◆ **Given exercise 1**:
Cite the excerpted text exactly. Begin with "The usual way" and finish with "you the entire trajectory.".
◆ **Given exercise 2**:
Continue the excerpted text from where it stops.

─── Excerpted text ───

In this answer I will discuss:
-Calculus of Variations in Statics
-Calculus of Variations in Dynamics
-Generalizing: Lagrangian other than in classical mechanics.

As a starting point I recommend the following discussion: Geometric derivation of the Euler-Lagrange equation by Preetum Nakkiran

The usual way to arrive at the Euler-Lagrange equation is to apply a process that involves integration by parts. On completion of that process you have a differential equation; the Euler-Lagrange equation.


At this point I want to discuss what is is about a differential equation that makes it such a powerful instrument.

The solution to a differential equation is geometrically an entire curve. (whereas an equation to find the roots of a polynomial has one or more numbers as solution). In theory of motion: you set up the appropriate differential equation, and the solution of that differential equation, combined with initial conditions, gives you the entire trajectory.

In theory of motion: the differential equation is set up to specify the differential relation for all points along the trajectory concurrently. In that sense a differential equation is both local and global. A differential equation is local in the sense that it operates in the limit of infinitisimally small scale, but at the same time global, in the sense that the equation applies concurrently for the entire trajectory.

Summerizing:
In theory of motion: the solution of a differential equation is a function that describes a trajectory.


For his discussion of the Euler-Lagrange equation Preetum Nakkiran uses a case in Statics as motivating example: the Catenary.

The following reasoning has been independently rediscovered several times. (The first to recognize it was Jacob Bernoulli, in the 1690's. I will get back to that at the end of this answer.)

Take the catenary. Divide it in subsections. Each subsection is in itself an instance of the Catenary problem. You can solve each instance, and concatenate the instances.

There is no lower bound on how far you can subdivide; the logic remains the same. You can subdivide down to infinitismally small subsections, concatenating the results back to the entire length.

This reasoning informs us that it should be possible to derive the Euler-Lagrange equation using differential operations only.

That is what Preetum Nakkiran demonstrates: a derivation of the Euler-Lagrange equation that uses differential operations only.

The differential equation is suffcient: the solution of it is a function that describes the shape of the catenary.


Calculus of Variations in Dynamics

The same reasoning applies in the case of using Calculus of Variations in theory of motion; dynamics.

There is an october 2021 answer by me in which I discuss Hamilton's stationary action


Hamilton's stationary action expresses the physical property that at each moment in time the rate of change of kinetic energy matches the rate of change of potential energy.

─── Recorded data ───

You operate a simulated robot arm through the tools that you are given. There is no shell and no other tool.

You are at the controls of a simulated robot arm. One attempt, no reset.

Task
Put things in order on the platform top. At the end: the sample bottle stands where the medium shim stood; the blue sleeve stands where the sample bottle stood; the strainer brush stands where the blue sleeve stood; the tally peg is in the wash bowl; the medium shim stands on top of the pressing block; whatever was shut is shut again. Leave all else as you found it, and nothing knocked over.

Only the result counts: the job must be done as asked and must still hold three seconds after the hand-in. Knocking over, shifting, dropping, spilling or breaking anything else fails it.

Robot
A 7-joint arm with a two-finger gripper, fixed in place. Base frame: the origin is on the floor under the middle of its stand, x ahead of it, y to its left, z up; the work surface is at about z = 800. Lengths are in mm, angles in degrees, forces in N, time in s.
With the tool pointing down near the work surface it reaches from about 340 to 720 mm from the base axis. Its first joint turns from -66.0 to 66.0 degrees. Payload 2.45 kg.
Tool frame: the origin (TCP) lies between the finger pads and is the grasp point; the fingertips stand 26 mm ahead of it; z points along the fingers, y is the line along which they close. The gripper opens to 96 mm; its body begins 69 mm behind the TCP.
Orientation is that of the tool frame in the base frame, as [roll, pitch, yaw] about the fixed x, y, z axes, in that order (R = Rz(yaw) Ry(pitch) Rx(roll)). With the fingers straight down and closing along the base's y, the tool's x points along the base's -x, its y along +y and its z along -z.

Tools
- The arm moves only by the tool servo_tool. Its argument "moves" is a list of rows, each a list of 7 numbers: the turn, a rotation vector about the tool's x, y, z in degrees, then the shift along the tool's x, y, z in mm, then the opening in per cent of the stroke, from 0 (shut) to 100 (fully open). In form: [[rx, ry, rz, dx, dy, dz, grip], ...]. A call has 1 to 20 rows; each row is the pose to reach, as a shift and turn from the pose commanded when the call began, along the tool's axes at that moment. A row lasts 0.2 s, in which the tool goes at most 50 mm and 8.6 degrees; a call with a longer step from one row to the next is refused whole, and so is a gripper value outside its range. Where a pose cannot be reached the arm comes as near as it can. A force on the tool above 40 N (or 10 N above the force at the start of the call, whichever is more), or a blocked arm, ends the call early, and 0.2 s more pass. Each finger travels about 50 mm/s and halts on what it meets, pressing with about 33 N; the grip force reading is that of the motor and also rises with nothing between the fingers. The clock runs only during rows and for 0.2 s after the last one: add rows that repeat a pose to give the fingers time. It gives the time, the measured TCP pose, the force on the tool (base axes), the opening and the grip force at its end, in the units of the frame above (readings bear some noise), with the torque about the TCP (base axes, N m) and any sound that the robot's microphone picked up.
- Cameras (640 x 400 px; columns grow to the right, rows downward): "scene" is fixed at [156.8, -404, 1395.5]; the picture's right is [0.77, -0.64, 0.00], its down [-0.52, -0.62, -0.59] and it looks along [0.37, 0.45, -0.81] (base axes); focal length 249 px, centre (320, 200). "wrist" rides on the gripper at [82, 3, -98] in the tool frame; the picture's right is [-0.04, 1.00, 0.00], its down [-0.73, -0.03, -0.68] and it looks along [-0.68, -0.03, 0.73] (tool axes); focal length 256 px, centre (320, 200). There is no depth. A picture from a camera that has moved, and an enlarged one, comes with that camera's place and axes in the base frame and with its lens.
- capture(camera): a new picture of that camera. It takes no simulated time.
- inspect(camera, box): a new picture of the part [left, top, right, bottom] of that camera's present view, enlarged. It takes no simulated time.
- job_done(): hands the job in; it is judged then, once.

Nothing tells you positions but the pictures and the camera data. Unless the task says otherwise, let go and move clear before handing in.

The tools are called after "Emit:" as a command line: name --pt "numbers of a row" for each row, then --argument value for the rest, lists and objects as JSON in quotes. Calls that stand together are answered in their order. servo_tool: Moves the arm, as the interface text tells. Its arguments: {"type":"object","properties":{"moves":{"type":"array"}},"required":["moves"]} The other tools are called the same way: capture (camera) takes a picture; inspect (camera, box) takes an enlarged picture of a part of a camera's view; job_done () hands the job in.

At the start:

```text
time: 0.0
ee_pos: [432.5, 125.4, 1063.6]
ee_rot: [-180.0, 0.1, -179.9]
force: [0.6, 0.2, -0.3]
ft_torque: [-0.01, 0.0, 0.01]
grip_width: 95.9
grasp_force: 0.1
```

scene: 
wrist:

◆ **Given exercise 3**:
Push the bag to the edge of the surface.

───

◆ **Final answer 1**:
The usual way to arrive at the Euler-Lagrange equation is to apply a process that involves integration by parts. On completion of that process you have a differential equation; the Euler-Lagrange equation.


At this point I want to discuss what is is about a differential equation that makes it such a powerful instrument.

The solution to a differential equation is geometrically an entire curve. (whereas an equation to find the roots of a polynomial has one or more numbers as solution). In theory of motion: you set up the appropriate differential equation, and the solution of that differential equation, combined with initial conditions, gives you the entire trajectory.

◆ **Final answer 2**:
$$ \begin{array}{rcl} F & = & ma \\ \int_{s_0}^s F \ ds & = & \tfrac{1}{2}mv^2 - \tfrac{1}{2}mv_0^2 \\ -\Delta E_p & = & \Delta E_k \end{array} $$

Recapitulating:
-Work done is defined as the integral of Force with respect to position coordinate.
-Potential energy is defined as the negative of work done.
-Kinetic energy ($\tfrac{1}{2}mv^2$) is obtained by evaluating the integral of $ma$ with respect to position coordinate.

To verify: take the derivative of kinetic energy with respect to position coordinate

$$ \frac{d(\tfrac{1}{2}mv^2)}{ds} = \tfrac{1}{2}m\left( 2v\frac{dv}{ds} \right) = m\frac{ds}{dt}\frac{dv}{ds} = m\frac{dv}{dt} = ma \tag{1} $$



Lagrangians other than in classical mechanics

The stationary of Hamilton's stationary action expresses that a condition is imposed on a particular conversion process. At each point in time (operating at the infinitismal scale):
For any rate of decrease in potential energy there is a corresponding rate of increase in kinetic energy, and conversely for any rate of increase in potential energy there is a corresponding rate of decrease of kinetic energy.

When the trial trajectory is such that the rate of change of kinetic energy matches the rate of change of potential energy the derivative of Hamilton's action is zero: that is the stationary of stationary action.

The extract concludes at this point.